DATA BLOCK -
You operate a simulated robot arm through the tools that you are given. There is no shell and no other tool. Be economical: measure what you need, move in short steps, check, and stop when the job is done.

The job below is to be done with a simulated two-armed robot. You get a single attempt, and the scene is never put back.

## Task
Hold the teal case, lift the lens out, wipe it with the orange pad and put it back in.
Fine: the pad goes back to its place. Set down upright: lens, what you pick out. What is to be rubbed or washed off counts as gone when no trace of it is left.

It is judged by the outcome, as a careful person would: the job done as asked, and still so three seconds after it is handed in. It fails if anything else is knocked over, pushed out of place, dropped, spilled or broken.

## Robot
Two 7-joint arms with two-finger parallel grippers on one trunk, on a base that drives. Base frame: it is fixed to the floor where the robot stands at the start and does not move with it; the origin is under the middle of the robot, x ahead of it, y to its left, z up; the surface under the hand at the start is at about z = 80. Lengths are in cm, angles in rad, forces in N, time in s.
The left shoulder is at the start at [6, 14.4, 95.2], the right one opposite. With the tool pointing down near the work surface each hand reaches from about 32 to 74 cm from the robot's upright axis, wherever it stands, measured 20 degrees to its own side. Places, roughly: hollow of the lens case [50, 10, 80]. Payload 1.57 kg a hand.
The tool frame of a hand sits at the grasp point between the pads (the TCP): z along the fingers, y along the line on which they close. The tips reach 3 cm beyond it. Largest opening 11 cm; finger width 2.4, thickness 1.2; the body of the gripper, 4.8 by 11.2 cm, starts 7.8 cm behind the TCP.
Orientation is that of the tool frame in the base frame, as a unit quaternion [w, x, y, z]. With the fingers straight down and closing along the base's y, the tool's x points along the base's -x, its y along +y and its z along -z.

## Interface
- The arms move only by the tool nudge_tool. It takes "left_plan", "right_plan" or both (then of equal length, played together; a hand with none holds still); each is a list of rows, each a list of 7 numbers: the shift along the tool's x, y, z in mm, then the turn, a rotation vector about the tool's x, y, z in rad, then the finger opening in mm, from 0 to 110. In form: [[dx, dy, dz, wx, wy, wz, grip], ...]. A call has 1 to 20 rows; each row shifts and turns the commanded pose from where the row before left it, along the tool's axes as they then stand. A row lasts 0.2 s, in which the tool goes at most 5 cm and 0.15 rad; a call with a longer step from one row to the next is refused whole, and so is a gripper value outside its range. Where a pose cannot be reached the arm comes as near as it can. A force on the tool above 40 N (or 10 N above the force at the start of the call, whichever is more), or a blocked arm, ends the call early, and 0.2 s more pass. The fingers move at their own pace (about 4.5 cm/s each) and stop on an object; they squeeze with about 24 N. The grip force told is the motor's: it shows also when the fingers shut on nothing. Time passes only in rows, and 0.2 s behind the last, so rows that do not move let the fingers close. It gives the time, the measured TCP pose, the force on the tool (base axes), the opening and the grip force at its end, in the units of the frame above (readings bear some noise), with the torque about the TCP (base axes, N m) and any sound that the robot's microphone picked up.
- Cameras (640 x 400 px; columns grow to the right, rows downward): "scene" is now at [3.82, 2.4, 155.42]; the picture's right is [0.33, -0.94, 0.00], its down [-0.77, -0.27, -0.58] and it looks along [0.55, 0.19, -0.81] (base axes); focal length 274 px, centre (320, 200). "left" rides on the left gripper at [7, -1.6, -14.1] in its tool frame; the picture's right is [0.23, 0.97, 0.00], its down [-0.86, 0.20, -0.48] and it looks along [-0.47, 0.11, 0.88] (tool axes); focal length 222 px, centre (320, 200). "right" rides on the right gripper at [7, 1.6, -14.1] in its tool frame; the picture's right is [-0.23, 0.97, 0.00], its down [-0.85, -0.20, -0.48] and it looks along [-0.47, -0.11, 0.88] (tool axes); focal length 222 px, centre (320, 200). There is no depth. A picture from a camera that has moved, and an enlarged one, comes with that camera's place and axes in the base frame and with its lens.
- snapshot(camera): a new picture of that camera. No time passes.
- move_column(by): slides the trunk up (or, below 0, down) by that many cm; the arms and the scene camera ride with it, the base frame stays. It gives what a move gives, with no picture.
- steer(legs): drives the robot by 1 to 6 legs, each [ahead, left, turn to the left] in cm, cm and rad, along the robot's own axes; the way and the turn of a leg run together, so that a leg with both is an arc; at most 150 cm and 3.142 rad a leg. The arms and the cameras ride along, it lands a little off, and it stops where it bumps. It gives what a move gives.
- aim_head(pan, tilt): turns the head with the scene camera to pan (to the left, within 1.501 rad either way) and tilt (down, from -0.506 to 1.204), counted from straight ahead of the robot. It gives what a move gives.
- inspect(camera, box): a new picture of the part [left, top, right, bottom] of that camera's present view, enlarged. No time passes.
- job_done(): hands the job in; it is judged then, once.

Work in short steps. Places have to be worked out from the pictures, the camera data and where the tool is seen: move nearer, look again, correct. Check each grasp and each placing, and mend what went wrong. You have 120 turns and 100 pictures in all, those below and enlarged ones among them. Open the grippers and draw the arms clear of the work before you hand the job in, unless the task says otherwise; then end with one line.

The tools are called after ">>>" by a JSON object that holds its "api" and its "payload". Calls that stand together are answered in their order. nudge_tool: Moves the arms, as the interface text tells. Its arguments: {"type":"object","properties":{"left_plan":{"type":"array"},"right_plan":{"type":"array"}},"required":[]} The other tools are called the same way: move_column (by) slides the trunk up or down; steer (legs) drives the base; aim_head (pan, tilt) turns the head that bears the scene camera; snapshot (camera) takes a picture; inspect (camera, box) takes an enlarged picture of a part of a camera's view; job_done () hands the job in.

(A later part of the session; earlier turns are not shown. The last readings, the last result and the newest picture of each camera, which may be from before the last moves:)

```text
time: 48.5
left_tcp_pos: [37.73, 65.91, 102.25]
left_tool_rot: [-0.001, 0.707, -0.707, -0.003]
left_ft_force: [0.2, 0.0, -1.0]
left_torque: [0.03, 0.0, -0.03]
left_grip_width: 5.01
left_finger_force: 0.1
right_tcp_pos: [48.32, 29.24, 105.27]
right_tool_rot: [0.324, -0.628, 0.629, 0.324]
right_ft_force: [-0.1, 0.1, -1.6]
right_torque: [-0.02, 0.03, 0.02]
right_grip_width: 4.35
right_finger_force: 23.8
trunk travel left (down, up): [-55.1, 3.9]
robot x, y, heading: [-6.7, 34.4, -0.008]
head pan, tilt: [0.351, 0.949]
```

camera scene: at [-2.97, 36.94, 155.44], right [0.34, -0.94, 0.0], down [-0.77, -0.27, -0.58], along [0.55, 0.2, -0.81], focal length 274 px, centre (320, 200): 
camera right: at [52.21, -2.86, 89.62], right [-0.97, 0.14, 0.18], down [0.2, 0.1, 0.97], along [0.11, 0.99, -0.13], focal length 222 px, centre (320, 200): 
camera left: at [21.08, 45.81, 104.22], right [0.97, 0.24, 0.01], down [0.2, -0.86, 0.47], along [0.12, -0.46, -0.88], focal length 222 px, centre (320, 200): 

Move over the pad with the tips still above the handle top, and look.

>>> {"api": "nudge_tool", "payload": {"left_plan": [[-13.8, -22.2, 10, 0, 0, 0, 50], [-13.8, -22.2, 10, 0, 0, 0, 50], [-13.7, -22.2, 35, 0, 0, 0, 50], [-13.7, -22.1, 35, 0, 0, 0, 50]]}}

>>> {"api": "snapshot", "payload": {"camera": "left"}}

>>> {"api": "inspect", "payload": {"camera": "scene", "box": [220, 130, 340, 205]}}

SET EXERCISE -
Working from the listing above, pick out every line that has "below" and copy it.

COMPLETED TASK -
The job below is to be done with a simulated two-armed robot. You get a single attempt, and the scene is never put back.
- move_column(by): slides the trunk up (or, below 0, down) by that many cm; the arms and the scene camera ride with it, the base frame stays. It gives what a move gives, with no picture.
Work in short steps. Places have to be worked out from the pictures, the camera data and where the tool is seen: move nearer, look again, correct. Check each grasp and each placing, and mend what went wrong. You have 120 turns and 100 pictures in all, those below and enlarged ones among them. Open the grippers and draw the arms clear of the work before you hand the job in, unless the task says otherwise; then end with one line.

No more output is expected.